Peter Muller-Munk’s Mettle on Exhibit in Pittsburgh

A new exhibition at the Carnegie Museum of Art in Pittsburgh charts the extraordinary career of silversmith Peter Muller-Munk.

Peter Muller-Munk reviews the designs for Westinghouse appliances in 1957. The exhibition Silver to Steel: The Modern Designs of Peter Muller-Munk chars the silversmith’s extraordinary design career.

Courtesy PMMA Archives


Hailing from a humanist family and formally trained in a German studio, designer Peter Muller-Munk arrived in New York City in 1926 at the age of 22. He wasted no time landing a job designing silver for Tiffany & Co., but his dream was not working at the bench in a New Jersey factory. Within a year he opened his own studio in Greenwich Village, garnering patrons who appreciated his craftsmanship and modern aesthetic.

Muller-Munk’s meteoric rise from those origins to becoming one of the country’s foremost industrial designers and educators is the subject of Silver to Steel: The Modern Designs of Peter Muller-Munk, which opens November 21 at the Carnegie Museum of Art in Pittsburgh.

When the economy imploded during the Great Depression, contracts for silver started to dry up, with only a few exceptions. One of those exceptions was in 1931, when Anne and Herbert Isenburger commissioned Muller-Munk to melt down their wedding silver to make a modern tea service with 90-degree angles and ivory handles, which can now be seen in the Metropolitan Museum of Art in New York. But beyond crafting silver, he found all kinds of applications for his skills, including reportedly designing a radiator cap for Nash and crafting a Monel metal front door grille for a New York City town house on the Upper East Side. In 1935, the Revere Copper and Brass Co. commissioned Muller-Munk to design the Normandie pitcher. Made of sleek chrome, the streamlined pitcher became the designer’s iconic calling card.

Thanks to his adaptability and innovative sensibilities, Muller-Munk’s career bridged the world of singularly crafted objects and the era of design for mass production. He was also instrumental in postwar product design, when heavy industrialization turned away from the war effort and toward products for the home.

During a conference panel with Muller-Munk in 1936, when Walter Dorwin Teague was asked how someone might be prepared and educated for the role of a product designer, Teague said he would rather do the work than teach it. Fortunately, Muller-Munk acknowledged a need for education in design in America, and later became the first instructor in the first industrial design program in the country, at the Carnegie Institute of Technology. He took advantage of Pittsburgh’s industrial environment, taking field trips to Fostoria Glass and Alcoa aluminum factories to study production methods.

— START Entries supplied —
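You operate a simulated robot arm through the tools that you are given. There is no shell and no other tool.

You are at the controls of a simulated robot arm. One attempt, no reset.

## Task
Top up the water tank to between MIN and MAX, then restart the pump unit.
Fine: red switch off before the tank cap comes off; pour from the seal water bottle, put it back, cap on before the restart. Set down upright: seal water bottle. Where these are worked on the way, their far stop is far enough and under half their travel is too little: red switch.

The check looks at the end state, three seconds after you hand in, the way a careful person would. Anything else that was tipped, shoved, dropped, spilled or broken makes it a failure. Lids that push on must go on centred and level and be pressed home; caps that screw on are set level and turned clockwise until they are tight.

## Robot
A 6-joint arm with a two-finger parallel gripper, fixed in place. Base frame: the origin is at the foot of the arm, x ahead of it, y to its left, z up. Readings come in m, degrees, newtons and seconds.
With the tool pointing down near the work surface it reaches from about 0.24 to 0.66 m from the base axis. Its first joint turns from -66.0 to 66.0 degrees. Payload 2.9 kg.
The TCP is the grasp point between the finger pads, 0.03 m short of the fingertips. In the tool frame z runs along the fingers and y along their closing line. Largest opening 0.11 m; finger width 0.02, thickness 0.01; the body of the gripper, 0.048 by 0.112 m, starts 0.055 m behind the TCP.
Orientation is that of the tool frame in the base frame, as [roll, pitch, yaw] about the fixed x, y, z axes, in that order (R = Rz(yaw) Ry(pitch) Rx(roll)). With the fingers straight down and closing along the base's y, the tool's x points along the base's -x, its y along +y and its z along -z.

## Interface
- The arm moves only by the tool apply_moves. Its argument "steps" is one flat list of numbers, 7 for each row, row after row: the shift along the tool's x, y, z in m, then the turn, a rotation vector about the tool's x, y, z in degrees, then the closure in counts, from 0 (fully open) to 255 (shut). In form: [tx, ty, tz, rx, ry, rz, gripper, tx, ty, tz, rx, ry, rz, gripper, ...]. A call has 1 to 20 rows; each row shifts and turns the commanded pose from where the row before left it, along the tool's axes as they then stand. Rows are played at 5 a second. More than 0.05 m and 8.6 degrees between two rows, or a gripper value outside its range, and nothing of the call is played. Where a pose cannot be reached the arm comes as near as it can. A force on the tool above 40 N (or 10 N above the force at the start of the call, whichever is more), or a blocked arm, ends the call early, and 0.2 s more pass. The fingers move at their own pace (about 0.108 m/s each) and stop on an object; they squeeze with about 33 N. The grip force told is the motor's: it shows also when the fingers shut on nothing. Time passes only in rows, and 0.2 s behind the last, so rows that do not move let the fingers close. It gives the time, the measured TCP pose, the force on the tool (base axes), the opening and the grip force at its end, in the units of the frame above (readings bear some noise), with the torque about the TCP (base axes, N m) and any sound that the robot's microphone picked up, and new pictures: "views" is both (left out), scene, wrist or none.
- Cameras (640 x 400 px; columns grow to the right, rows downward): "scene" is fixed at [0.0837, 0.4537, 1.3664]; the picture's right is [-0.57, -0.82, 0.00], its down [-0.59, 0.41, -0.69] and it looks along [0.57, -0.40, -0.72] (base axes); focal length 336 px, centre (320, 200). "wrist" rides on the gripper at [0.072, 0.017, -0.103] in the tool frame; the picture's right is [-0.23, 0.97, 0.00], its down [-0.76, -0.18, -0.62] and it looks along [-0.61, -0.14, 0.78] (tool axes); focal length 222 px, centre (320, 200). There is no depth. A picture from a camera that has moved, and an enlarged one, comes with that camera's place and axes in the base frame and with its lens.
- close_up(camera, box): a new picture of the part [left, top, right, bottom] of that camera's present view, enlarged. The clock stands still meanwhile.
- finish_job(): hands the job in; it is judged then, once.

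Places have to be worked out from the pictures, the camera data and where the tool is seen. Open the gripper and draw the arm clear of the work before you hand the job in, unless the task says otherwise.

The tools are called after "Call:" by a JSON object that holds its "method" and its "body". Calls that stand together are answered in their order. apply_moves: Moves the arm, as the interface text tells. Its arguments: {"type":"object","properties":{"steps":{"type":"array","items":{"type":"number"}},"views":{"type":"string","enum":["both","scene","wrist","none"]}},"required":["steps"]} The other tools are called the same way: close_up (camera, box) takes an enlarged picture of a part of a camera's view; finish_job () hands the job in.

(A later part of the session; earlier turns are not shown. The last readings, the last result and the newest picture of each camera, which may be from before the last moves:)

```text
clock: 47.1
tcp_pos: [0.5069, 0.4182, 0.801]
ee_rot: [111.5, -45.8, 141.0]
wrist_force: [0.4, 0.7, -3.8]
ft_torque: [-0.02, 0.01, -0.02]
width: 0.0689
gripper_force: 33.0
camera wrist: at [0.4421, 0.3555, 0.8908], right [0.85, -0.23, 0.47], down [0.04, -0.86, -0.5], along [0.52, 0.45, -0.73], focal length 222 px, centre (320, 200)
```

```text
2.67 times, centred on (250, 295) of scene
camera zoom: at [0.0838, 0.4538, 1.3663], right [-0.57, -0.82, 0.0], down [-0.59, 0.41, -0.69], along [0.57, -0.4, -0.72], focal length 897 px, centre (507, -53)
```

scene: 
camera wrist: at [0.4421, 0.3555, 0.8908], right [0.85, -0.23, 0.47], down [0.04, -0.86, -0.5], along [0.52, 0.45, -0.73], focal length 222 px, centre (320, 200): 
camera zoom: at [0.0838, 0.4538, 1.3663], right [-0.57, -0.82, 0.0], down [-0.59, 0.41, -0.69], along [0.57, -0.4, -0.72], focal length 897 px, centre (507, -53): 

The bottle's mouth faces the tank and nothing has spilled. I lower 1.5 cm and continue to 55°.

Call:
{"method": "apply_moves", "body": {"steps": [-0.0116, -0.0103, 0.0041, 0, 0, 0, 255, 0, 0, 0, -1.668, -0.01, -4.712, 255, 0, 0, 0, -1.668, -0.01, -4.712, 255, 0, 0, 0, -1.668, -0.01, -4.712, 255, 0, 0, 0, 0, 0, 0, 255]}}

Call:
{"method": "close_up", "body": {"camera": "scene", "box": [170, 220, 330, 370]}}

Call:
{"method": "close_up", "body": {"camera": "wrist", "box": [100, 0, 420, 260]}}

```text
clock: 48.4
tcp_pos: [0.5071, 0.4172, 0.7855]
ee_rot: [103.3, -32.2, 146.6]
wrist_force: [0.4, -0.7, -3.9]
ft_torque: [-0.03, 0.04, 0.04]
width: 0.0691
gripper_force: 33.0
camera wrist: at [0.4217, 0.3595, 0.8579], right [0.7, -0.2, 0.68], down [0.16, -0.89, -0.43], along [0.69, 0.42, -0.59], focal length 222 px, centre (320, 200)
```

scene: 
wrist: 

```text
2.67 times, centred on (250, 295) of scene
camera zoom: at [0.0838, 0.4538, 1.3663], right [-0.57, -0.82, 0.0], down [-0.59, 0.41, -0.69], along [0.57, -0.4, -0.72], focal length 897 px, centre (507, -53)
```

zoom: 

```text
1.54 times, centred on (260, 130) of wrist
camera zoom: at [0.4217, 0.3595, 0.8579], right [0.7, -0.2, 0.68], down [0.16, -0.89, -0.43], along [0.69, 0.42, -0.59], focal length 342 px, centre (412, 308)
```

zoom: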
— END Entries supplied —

Peter and his wife, Ilona, eventually created Peter Muller-Munk Associates, a firm that grew to 32 designers. PMMA continued to design products as well as cultivate accounts to create corporate identity, anticipating the multiservice, multidisciplinary design consultancies of today.

 Between 1961 and ’63, U.S. Steel hired Muller-Munk’s design firm to promote architectural uses for the material in dozens of renderings.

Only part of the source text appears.